生徒の一人に、母親が夫婦別れをし水商売に入っている。その子供がグレだしたのです。そのグレた子供が陽春さんに会って二人で掃除していた時、汚いものがあったのです。
「汚い!」と子供が言うと「何が汚いのか、これはみんな肥料になる。そして植物が育って、それをまた人間が食べて、それはリサイクルになっている」というと、子供はすごく感動して作文を書いた。するとそれが入選した。

ひょっとするとその陽春さんに、その子供のことを相談したらいいのではないか、と木里子さんはお訪ねしたのです。
陽春さんが「私のような者でもそんなことが出来るでしょうか、一度ご老師にお尋ねしてみます」
老師に「陽春でございます。入らせていただいていいですか?」きちんと礼儀正しく入ってくる。「実はこうこうです」というと、老師が「うん、お地蔵さんになりなさい」といわれた。それを木里子さんに言うと、何のことか解からない。「お地蔵さんって何ですか?」と問われた。

この世とあの世の境に三途の川があり、地獄と極楽の境に賽の河原がある。
その河原の地獄の方に、幼くして世を去った子供たちが、両親に命がけで自分を産んでもらいながら、また命がけで育ててもらいながら、何の恩返しもせずに夭折した。
しかも自分が去ることによって、両親に死ぬような、淋しさや空しさや悲しさを与えた。何とかしてその両親を供養したい、そう思って河原の石を積んで供養していると鬼が来て、その石をけちらし、その子供を食おうとする。
その時に子供たちはお地蔵さんの背中に隠れて難をのがれる。鬼が去っていくと、また再びお地蔵さんの後ろから出てきて、ご両親の供養をする。

木里子さんがいう。
「それほどの法力のあるお地蔵さんなら、その鬼を退治できるはずなのに、どうしてしないのですか?」
「いや、その子供たちがもう一度勇気を出してご供養をするように、又それほどもご供養は命がけだということのためにも、お地蔵さんは鬼を退治しないでおいてある」
それを聞いたときに、ドキンとしたのです。

その晩早速、禅定をしたのです。
そして、「今日の昼、見せてもらったことが真の姿ですか?」
はじめて神がおっしゃった。
「そうじや、お前は地蔵じゃ。地蔵はなぁ、三界に家もっとるか?
お前どんな家に住んでおる。借家じゃろが。しかも町なかの地蔵さんは、信者さんが作ってくれた小さい小さい、自分一人がかろうじて入れるところに鎮座して、一人一人としっくり噛み合って、救いをしておられるのと違うのか?それがお前じゃ。お前はどの信者さんにも命がけでやってきていないか?深く深く、付き合っていないか?」とおっしゃった。

それで僕、安心したんです。その通りやから。
信者さんと生涯付き合っていくというのが多々あります。どれをとっても浅いものではないんです。

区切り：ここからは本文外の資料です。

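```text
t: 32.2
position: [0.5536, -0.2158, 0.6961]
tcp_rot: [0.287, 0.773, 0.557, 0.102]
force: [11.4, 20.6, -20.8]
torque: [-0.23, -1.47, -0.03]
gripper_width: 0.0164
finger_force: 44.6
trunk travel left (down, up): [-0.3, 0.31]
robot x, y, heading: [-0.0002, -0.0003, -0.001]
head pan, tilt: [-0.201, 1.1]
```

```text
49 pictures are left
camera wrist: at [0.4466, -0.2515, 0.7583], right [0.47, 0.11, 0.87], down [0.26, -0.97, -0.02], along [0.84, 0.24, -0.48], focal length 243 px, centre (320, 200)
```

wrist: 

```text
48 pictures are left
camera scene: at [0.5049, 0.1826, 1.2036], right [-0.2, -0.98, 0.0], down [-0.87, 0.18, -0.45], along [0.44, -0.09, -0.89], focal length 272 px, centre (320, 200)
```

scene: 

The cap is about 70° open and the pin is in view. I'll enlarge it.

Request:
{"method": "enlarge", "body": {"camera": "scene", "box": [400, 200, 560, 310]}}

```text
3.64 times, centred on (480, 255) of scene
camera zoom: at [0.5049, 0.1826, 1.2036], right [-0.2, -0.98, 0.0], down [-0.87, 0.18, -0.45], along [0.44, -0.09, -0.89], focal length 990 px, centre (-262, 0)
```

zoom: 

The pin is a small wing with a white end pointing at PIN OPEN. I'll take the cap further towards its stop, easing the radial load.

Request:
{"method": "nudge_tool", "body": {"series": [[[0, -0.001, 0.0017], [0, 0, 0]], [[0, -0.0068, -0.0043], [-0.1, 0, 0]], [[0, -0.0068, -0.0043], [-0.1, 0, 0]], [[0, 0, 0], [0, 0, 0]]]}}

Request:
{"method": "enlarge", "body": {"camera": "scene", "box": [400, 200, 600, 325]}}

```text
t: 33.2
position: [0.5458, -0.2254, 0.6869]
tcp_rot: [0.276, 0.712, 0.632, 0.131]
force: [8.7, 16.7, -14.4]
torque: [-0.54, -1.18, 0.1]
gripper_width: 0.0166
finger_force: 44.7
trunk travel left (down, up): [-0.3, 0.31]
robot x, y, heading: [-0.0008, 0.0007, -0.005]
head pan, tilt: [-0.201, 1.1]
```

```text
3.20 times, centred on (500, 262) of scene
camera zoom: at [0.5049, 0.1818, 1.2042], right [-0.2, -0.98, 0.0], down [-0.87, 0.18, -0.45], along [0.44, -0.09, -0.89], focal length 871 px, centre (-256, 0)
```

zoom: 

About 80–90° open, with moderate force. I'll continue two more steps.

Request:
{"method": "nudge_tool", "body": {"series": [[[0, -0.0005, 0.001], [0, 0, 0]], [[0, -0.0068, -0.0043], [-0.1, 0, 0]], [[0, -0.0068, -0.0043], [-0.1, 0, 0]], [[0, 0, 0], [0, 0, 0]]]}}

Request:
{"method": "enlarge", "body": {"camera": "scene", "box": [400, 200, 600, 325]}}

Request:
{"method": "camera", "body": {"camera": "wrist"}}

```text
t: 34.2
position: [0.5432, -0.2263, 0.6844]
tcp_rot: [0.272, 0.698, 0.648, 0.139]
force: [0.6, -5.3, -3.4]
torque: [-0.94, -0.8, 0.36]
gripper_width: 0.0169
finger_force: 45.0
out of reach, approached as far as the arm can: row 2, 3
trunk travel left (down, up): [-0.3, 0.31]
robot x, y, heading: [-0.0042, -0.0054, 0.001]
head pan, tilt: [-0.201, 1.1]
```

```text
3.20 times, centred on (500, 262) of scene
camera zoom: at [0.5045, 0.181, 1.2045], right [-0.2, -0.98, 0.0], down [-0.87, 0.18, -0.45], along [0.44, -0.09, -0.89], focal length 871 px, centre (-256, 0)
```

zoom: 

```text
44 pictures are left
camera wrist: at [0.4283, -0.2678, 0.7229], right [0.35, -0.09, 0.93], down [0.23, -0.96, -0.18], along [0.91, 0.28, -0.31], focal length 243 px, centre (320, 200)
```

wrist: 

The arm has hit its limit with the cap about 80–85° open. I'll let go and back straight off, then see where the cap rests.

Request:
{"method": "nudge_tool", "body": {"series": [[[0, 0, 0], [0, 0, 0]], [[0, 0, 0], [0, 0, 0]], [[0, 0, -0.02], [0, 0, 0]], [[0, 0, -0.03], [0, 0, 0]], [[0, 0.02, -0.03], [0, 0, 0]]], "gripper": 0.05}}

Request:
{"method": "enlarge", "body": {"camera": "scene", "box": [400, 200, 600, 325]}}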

その時また神が言われた。「人間の顔がすべて違うように、性格も人生も環境も皆違っている。その中で自分の心の業を修正する人たちに、大所高所から法を説いて、最大公約数で法を説いて、本当に人が助かるのか?救えるのか?その一人一人に合わした微妙な諭しとか、導きがあるのではないか?そうでないと本当に人は救えるものではない」
といわれた。

一般の宗教はそうなんです。最大公約数で法を説いて何万人何数万人の信者もって、そして愛ですよ、人を思いやりなさいと教える。しかしそれで人が本当に救えるのか?まったくその通りだった。だから安心したんです。
「そうか・・俺、地蔵さんか・・それでええ」そう思いました。